In his poems and life, Walt Whitman celebrated the human spirit and the human body. He sang the praises of democracy and marveled at the technological advances of his era. His direct poetic style shocked many of his contemporaries. This style, for which Whitman is famous, is in direct relation to several major American cultural developments. The development of American dictionaries, the growth of baseball, the evolution of Native American policy, and the development of photography all played a part and became essential components of Whitman’s poetry.

Walt Whitman was an avid reader of dictionaries, which he realized were the compost heap of all English-language literature. It was the place where all the elements of literature were preserved, as well as the place out of which all future literature would grow. The nation’s unwritten poems lay dormant in that massive heap of words. Whitman’s own poem, “This Compost,” played on the etymological meaning of the word “compost” with the word “composition”. The denotative meaning of both of these words is “to place or set together”. To compose is to put together in a new form. To compost is to take apart what was put together, and to break down an old form so that it would supply the parts for a new form (Folsom 15).

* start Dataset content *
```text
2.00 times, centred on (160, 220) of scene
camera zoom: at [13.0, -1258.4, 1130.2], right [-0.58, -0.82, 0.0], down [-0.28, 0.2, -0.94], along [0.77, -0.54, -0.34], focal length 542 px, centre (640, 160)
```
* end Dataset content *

Whitman was living during a time when it was possible to watch the growth and expansion of the American language, and to see the increasing distance between it and its British source (Allen 53). Whitman was most familiar with the 1847 edition of Webster’s Dictionary. He depended on this one as he developed his notions of language and as he wrote the first poems of Leaves of Grass. It is in this version of the dictionary that we most clearly find the definitions of words that would become keys for Whitman’s poetic projects (Folsom 14).

For Whitman, in certain ways, American culture became a language experiment. His fascination in culture was grounded in what various activities were doing to the language. Whitman was interested in how they were giving America new words, and new ranges of self-expression (E.H. Miller 174-178). It was through continually expanding dictionaries that Walt Whitman learned about the possibilities of an infinite language from which a new kind of poetics could emerge.

When writers mention Walt Whitman’s name, the subje...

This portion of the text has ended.